Welcome back to everyone’s favorite www.isleyunruh.com Monday feature! Middle-earth being the land of enchantment and wonder that it is, each month I will use my love of fictional cartography to transport you to another time and place. So, why not take a moment to fill your head full of knowledge that will have no bearing at all on the real world?
This month I discuss the greatest river delta in all of Middle-earth:
From the mouths of the Sea the South Wind flies, from the sandhills and the stones;
The wailing of the gulls it bears, and at the gate it moans.

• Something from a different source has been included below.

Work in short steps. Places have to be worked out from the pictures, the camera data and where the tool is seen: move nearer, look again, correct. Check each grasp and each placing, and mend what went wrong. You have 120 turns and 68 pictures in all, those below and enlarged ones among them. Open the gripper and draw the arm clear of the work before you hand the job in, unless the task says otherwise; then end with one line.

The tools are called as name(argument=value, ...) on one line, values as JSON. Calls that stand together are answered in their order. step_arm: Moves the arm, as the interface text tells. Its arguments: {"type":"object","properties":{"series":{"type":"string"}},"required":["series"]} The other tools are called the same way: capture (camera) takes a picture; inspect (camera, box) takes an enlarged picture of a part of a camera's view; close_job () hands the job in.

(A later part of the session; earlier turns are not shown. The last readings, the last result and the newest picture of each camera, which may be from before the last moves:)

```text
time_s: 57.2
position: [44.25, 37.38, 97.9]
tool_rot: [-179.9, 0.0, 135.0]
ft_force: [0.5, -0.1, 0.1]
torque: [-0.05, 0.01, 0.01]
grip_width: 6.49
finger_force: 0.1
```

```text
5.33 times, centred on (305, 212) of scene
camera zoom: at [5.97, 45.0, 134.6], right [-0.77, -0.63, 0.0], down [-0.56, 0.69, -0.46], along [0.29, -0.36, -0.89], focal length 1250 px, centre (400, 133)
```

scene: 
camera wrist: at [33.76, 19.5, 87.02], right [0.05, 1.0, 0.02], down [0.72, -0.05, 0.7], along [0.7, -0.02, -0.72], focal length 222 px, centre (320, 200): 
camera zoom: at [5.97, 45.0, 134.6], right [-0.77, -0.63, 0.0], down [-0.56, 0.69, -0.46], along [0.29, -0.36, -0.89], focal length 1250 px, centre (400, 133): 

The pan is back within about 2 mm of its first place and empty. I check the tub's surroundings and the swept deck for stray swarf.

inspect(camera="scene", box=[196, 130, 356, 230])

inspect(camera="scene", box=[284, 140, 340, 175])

‘What news from the South, O sighing wind, do you bring to me at eve?
Where now is Boromir the Fair? He tarries and I grieve.’
‘Ask not of me where he doth dwell-so many bones there lie
On the white shores and the dark shores under the stormy sky;
So many have passed down Anduin to find the flowing Sea.
Ask of the North Wind news of them the North Wind sends to me!’
‘O Boromir! Beyond the gate the seaward road runs south,
But you came not with the wailing gulls from the grey sea’s mouth.’
The mighty Anduin was the greatest river in Middle-earth. Its broad waters grew ever wider, deeper, and swifter as it wound its way south through fen and field on its great journey to the sea. And, as it made its way through Southern Gondor, its waters were bolstered by a great influx of volume from the Nindalf, along with the rivers Poros, Sirith and Erui south of the White Mountains. Eventually, swollen beyond its banks, it split into a great delta, some 2000 square miles in size.
Covered with thousands of years of accumulated sediment, this delta land, also known as the Ethir Anduin, was in places a lush fertile wilderness, and in others a windswept series of sandy dunes and low rolling hills thick with the smell of sea foam. And over everything were the endless flocks of sea birds, hoping to feast upon the fish filled waters of the lower Anduin.
Men too sought to feed themselves from the river, and the delta land was full of fishermen and other such professions that relied upon their skill with net and hook to provide sustenance for their families. Unfortunately, when the fishermen were called to battle at Minas Tirith during the War of the Ring, the mouths of the Anduin were left undefended. Who knows what might have happened had Aragorn, the king returned, not liberated their shores from Corsair murderers with his newly liberated Army of the Dead!